Объяснение признаний, предложенное в моем романе, стало широко известно как «рубашовская версия» и вызвало длительную полемику; я в ней не участвовал. Еще раз повторю, что методы, обеспечившие признание Бухарина, Мрачковского или Рубашова, были эффективны только применительно к типу старого большевика, чья преданность партии абсолютна. К другим применялись другие методы, каждый раз сообразно обстоятельствам. Говорю это потому, что в полемике о «Слепящей тьме» постоянно утверждалось, будто я все признания объясняю «рубашовской версией». Это совершенно не так. Из трех заключенных, описанных в моем романе, один Рубашов признается по велению жертвенной преданности партии. Заячья Губа не выдерживает пыток. Безграмотный крестьянин, не понимающий, в чем дело, и привыкший слушаться начальства, тупо повторяет, что ему велят… Однако и через много лет, в пору показательных процессов в так называемых «странах народной демократии», мои неугомонные оппоненты еще не перестали умозаключать, что раз кардинал Миндсенти или господин Фоглер не питали большой симпатии к коммунистической партии, «рубашовская версия», тем самым, неверна. С таким же успехом можно доказывать, что, если не только гвозди прилипают к магниту, но и мухи к липучке, неверна теория магнитного притяжения. Мне кажется, что причина этой несуразной аргументации — в большинстве случаев безусловно добросовестной — в присущей рассудку тяге обобщать и выискивать единое объяснение — что-то вроде lapis philosophicus[4] — загадочных и неоднородных явлений. И чтобы окончательно запутать наблюдателей, на каждом из процессов состав обвиняемых являл собой тщательно подобранную «амальгаму» из людей «стальных», деморализованных и просто провокаторов, и все они вели себя, в общем, одинаково, хотя и по весьма различным основаниям…

Я начал писать «Слепящую тьму» в сентябре 1938 года, в мюнхенские дни, а закончил в апреле 1940-го, за месяц до немецкого нападения и последующей капитуляции Франции. И снова — как было с «Гладиаторами» — работа то и дело прерывалась, и надолго, и писание романа уподобилось скачкам с препятствиями по дорожке времени и судьбы, ибо после Мюнхена я был уверен, что немцы вот-вот нападут на Францию, а Франция не продержится и нескольких недель.

В самый разгар работы я очутился без гроша в кармане.
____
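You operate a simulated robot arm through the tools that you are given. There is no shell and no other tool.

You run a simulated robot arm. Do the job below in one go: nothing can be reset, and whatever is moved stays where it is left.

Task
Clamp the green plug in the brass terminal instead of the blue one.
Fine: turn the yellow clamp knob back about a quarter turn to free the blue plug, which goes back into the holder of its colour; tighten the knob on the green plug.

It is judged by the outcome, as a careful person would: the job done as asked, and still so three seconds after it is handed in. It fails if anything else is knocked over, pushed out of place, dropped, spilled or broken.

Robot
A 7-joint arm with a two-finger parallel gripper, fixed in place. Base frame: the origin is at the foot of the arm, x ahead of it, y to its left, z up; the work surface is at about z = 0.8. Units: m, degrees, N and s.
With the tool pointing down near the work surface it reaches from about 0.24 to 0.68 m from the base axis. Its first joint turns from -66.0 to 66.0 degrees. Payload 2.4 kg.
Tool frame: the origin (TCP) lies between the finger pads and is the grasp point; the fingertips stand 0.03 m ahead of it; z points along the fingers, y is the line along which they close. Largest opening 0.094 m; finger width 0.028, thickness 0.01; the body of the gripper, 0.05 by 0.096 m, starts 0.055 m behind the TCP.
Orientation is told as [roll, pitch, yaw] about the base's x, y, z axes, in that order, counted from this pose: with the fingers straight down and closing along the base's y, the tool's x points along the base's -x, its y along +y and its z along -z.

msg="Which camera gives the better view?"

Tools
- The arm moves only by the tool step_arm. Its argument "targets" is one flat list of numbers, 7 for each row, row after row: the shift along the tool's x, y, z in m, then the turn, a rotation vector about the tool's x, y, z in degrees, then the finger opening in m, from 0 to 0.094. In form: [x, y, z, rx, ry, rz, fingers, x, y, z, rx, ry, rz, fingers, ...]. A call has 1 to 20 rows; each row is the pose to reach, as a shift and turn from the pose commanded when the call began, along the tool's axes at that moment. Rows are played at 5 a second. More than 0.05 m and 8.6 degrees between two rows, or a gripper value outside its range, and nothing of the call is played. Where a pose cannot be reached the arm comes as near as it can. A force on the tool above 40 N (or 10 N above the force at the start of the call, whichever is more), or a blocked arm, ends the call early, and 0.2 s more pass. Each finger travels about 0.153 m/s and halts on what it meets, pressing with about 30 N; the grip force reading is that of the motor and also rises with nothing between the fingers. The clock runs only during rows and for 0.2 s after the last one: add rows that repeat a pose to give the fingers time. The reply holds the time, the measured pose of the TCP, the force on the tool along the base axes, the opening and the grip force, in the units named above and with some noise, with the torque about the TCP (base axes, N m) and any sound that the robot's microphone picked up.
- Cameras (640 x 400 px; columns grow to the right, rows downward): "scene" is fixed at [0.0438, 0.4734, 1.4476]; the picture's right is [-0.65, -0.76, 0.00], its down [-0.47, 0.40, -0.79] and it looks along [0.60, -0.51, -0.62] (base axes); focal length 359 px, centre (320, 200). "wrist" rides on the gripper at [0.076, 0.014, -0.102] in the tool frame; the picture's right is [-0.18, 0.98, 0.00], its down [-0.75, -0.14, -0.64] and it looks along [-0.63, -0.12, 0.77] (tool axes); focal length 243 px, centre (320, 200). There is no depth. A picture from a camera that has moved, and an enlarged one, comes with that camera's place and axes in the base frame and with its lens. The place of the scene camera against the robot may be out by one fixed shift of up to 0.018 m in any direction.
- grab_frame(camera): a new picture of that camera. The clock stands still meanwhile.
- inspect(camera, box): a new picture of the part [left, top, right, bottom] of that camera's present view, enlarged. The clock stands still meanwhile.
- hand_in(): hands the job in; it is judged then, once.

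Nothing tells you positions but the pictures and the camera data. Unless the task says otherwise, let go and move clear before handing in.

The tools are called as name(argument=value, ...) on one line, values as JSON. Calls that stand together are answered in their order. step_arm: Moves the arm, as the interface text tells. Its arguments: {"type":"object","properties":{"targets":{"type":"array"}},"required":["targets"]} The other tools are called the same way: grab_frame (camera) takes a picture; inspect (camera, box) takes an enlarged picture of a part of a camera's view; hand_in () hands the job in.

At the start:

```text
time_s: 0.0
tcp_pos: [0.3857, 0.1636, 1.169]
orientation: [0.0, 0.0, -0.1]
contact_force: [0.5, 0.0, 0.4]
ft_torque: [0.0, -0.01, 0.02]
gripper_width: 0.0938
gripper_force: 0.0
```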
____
Для завершения романа мне требовалось около полугода, а чтобы заработать деньги на этот срок, два месяца — апрель и май тридцать девятого — пришлось убить на сочинение очередной — третьей и последней — книжки о сексе. Потом три месяца спокойной работы на юге Франции и новый барьер: 3 сентября началась война, а в октябре, 21 числа, меня арестовала французская полиция.

Затем последовала серия кафкианских ситуаций, описанная мною в «Земных подонках». Четыре месяца я провел в Пиренеях, в лагере для интернированных лиц. В январе 1940 года меня освободили, но оставили под надзором полиции, и несколько месяцев я дописывал роман, отрываемый от работы вызовами на допрос и обысками в квартире, денно и нощно трепеща, что, если опять буду арестован, роман неминуемо пропадет.

вернуться

3

Уже виденное (франц.) — ощущение точного повторения событий, однажды уже происходивших.

вернуться

4

Философский камень (лат.).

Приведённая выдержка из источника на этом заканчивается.